Getting Used To It

So, the whole twin thing is really starting to sink in and dare I say it, I am starting to look forward to meeting both turtles. I am also still very scared about the birth and how I am going to handle it all but over the last few days I've adopted a "just deal with it" attitude. And dealing with it, I am.

The inspiration for my change of heart has definitely been Vivi. While there no doubt has been much anxiety on our part over the change in birth plan and the idea of having a toddler AND two babies, Vivi is delighted beyond words about the addition of two siblings. Her happiness is infectious and for that, I am truly thankful.

This morning, while doing our usual post-wake-up snuggle, Vivi asked if she is still a big sister even though the babies haven't come out yet. I told her that indeed she was.
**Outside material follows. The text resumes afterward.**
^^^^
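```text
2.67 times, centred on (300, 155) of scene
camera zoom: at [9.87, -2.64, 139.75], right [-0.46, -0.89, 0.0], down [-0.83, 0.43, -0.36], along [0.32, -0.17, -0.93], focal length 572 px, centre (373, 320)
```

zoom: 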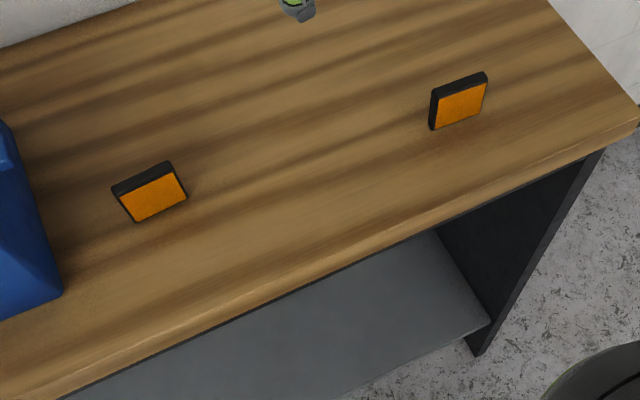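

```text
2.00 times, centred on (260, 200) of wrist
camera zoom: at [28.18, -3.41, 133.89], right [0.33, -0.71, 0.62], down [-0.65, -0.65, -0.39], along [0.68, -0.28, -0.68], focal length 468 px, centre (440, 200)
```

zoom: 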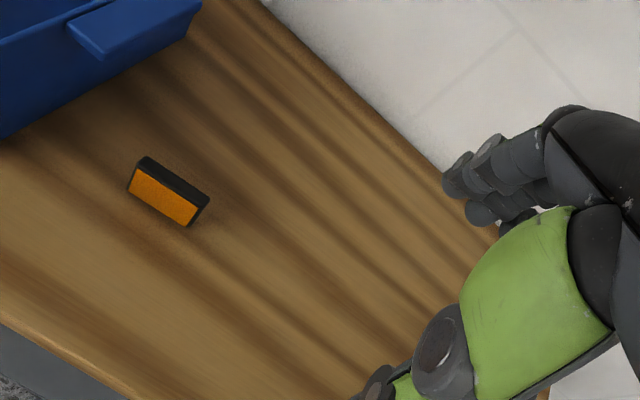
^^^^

Then she bent over, kissed my belly, and said, "Turtles, will you give a kick for your big sister?" They moved and she laughed at their "response." She then proceeded to put her head against my belly and say repeatedly, "Turtles, I love you." She also offered to help me push them out when the time came although she'd prefer that to be as soon as possible.

Besides my expanding girth, there are other signs around the house that the babies' arrival isn't that far off. We got the infant carseat and extra base out of the attic and acquired another infant car seat from my generous friend, Kate. (All of which we schlepped to four car dealerships on Saturday in an attempt to find a car that would fit them all. There's enough fodder for a different post.) Kate also handed over her moses basket which has conveniently become a new bed for Vivi's Teddy who was recently renamed "my new baby sister." It's hard seeing all this baby stuff and not feel a little excited about putting it to use.

I will meet with my former/new midwife on Monday. She is not the homebirth midwife whom I'd been working with but the wonderful woman who delivered Vivi at our local hospital's birthing center. I have a great relationship with her and am looking forward to her guidance as we develop a new birth plan. (A plan that I am desperately hoping will avoid having me deliver in an operating room-- a "precaution" that I feel will put me one step closer to a c-section. More on that later...)

All in all, things are moving forward and we're generally feeling good. Now, if I could just get this heartburn to go away...

Comments

  1. You are so lucky to have Vivi be so positive and excited!